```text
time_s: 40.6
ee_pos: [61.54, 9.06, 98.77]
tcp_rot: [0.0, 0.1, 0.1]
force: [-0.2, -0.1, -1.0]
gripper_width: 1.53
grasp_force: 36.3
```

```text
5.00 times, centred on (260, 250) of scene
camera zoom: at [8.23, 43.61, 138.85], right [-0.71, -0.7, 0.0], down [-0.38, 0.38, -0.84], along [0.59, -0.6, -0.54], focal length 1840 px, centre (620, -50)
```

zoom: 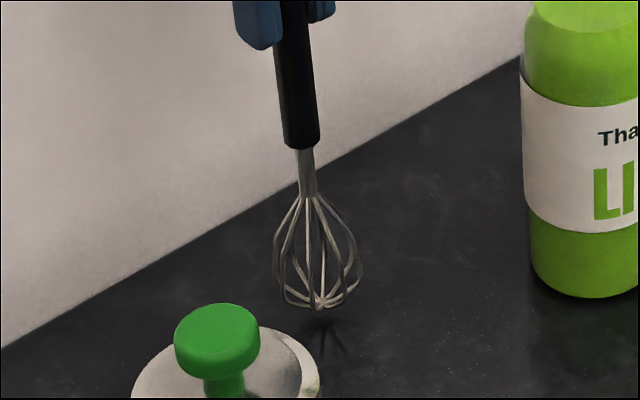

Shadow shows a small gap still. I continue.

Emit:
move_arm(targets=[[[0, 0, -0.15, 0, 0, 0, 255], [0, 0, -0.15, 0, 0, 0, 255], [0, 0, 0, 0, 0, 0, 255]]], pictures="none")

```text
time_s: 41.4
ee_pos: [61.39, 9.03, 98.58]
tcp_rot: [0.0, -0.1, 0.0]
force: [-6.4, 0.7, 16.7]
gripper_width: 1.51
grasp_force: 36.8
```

■ ■ ■ ■ ■

→ **Task goal**
Make an exact reproduction of the listing above, without any pictures. The answer is a JSON array that holds each line as a string and skips blank lines.

→ **Solution to the exercise**
[
  "```text",
  "time_s: 40.6",
  "ee_pos: [61.54, 9.06, 98.77]",
  "tcp_rot: [0.0, 0.1, 0.1]",
  "force: [-0.2, -0.1, -1.0]",
  "gripper_width: 1.53",
  "grasp_force: 36.3",
  "```",
  "```text",
  "5.00 times, centred on (260, 250) of scene",
  "camera zoom: at [8.23, 43.61, 138.85], right [-0.71, -0.7, 0.0], down [-0.38, 0.38, -0.84], along [0.59, -0.6, -0.54], focal length 1840 px, centre (620, -50)",
  "```",
  "zoom: ",
  "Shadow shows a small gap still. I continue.",
  "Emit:",
  "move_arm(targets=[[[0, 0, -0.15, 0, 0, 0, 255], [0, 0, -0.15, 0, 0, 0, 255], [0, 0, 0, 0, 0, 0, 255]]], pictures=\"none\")",
  "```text",
  "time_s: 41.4",
  "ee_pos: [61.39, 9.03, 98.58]",
  "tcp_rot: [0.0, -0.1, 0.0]",
  "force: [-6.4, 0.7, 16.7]",
  "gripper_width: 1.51",
  "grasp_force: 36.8",
  "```"
]